• PROBLEMS TO WORK ON
1 > Extract from the given text the words running from "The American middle" to "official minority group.".
2 > Take up the given text again after its last words.

• GIVEN DATA
***

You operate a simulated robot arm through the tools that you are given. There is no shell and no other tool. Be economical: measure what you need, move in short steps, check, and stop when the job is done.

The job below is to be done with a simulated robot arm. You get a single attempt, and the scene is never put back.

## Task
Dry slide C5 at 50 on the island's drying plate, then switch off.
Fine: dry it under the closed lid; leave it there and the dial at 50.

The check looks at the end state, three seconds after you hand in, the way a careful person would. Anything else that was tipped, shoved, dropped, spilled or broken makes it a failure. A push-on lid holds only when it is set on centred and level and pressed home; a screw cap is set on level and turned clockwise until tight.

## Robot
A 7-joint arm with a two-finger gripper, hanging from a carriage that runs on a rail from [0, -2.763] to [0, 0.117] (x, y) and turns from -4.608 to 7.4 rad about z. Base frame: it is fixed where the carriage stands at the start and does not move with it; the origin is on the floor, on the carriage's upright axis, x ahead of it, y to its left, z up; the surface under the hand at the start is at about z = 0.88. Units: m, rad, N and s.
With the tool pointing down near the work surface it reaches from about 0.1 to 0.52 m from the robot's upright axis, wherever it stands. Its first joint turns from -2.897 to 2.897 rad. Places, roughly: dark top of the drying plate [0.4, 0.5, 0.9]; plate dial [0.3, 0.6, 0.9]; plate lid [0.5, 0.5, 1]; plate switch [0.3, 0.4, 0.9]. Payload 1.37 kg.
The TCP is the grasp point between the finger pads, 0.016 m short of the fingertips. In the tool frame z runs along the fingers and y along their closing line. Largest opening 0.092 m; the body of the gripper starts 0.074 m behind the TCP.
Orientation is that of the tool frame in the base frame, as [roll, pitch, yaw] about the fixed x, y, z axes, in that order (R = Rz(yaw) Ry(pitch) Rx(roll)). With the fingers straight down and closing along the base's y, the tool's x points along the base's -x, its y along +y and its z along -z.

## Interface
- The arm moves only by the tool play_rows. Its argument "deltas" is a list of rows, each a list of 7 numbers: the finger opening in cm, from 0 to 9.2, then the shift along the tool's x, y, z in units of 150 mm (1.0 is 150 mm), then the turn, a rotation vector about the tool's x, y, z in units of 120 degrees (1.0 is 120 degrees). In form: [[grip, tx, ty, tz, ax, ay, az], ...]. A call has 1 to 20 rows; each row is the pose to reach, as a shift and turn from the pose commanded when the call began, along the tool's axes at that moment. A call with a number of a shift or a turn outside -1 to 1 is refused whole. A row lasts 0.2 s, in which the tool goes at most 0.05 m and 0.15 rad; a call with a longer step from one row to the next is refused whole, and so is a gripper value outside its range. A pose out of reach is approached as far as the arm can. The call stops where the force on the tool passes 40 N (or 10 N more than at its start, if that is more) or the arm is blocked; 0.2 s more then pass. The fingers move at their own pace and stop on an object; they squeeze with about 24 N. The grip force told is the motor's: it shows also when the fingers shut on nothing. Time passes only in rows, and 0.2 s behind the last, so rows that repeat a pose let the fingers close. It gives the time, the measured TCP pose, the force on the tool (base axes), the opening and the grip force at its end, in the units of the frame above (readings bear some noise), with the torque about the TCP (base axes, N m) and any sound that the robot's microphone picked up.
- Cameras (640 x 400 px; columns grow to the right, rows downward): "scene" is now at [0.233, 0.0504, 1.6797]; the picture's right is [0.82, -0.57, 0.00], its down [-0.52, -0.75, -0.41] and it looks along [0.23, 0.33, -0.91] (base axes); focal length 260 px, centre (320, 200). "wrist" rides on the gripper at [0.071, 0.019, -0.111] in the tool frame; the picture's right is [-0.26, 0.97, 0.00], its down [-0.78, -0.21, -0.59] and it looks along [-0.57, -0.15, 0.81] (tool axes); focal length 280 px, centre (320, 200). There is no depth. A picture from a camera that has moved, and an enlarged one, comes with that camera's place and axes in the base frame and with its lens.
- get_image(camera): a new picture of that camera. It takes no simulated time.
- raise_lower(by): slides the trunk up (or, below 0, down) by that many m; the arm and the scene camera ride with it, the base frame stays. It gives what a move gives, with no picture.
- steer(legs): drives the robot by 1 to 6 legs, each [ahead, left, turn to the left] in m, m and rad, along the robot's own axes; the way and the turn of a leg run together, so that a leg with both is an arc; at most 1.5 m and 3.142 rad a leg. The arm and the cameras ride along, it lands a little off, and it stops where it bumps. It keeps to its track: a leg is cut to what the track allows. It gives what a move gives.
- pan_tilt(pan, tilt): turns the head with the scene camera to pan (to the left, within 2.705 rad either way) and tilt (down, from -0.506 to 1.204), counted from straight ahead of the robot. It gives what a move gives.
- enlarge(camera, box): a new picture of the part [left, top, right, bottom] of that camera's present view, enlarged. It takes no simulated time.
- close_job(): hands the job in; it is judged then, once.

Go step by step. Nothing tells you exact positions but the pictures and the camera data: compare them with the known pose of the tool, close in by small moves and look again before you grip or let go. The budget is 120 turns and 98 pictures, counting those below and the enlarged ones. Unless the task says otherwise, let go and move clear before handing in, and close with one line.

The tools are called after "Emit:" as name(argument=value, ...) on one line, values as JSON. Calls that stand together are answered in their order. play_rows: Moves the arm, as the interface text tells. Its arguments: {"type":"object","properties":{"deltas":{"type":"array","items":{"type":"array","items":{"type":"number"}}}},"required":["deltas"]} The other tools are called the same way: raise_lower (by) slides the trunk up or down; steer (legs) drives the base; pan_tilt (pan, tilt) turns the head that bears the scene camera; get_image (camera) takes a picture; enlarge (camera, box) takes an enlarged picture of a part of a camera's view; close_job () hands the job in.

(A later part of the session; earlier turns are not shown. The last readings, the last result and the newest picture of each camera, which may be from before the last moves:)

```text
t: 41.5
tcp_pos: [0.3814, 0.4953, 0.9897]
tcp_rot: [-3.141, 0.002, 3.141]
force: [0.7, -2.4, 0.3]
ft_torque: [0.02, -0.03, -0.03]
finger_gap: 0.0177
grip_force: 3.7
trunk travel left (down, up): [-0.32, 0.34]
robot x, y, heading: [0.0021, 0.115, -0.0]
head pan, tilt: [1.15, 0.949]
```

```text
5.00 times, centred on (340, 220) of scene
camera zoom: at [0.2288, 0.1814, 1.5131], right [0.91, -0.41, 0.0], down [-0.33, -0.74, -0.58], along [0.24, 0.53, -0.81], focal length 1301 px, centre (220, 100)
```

***

• GIVEN TEXT
The Long Death of America’s Middle Class, by Nick Giambruno

The rich get richer, the poor get poor, and the middle class is no longer the middle, if you define middle as the majority. From Nick Giambruno at caseyresearch.com:

Justin’s note: In America, what separates the “haves” and the “have nots” has never been wider. It’s a genuine crisis. And yet, few people know why this is happening.

Casey Report editor Nick Giambruno just shared all the details about this crisis in his latest issue. Read on to see what’s really dividing America… why this situation is only going to get worse… and finally, four time-tested ways to build lasting wealth as this trend play out.


By Nick Giambruno, editor, The Casey Report

The American middle class is dying.

In 2015, it dipped below 50% of the population for the first time since data collection started on the issue. It’s now an official minority group.

Meanwhile, nearly half of Americans don’t have enough money to cover a surprise $400 expense. Many are living paycheck to paycheck, with little to no cushion. And US homes are less affordable than they’ve been in decades—possibly ever.

I’ll tell you why this is happening and how to secure your spot among the “haves” in a moment. But first, let’s take a look at the America that was.

***

• FINAL RESULTS
1 >
The American middle class is dying.

In 2015, it dipped below 50% of the population for the first time since data collection started on the issue. It’s now an official minority group.

2 >
The Largest Middle Class in World History

The late 1950s was the golden age of America’s middle class.

This isn’t nostalgia talking. The US really did have robust Main Streets and thriving small businesses.

Back then, the US produced three-quarters of the world’s cars and airplanes. Americans produced most of the world’s steel and built the majority of the world’s skyscrapers.

Plus, the US stock market held the bulk of the world’s total stock market capitalization.

All this productivity gave the average American an unusually high standard of living.

Around then, a husband could support his family on an average income. He and his wife likely owned their own home, as well as their car. They had multiple children—and didn’t think much of the cost of having more. Plus, they had money to save.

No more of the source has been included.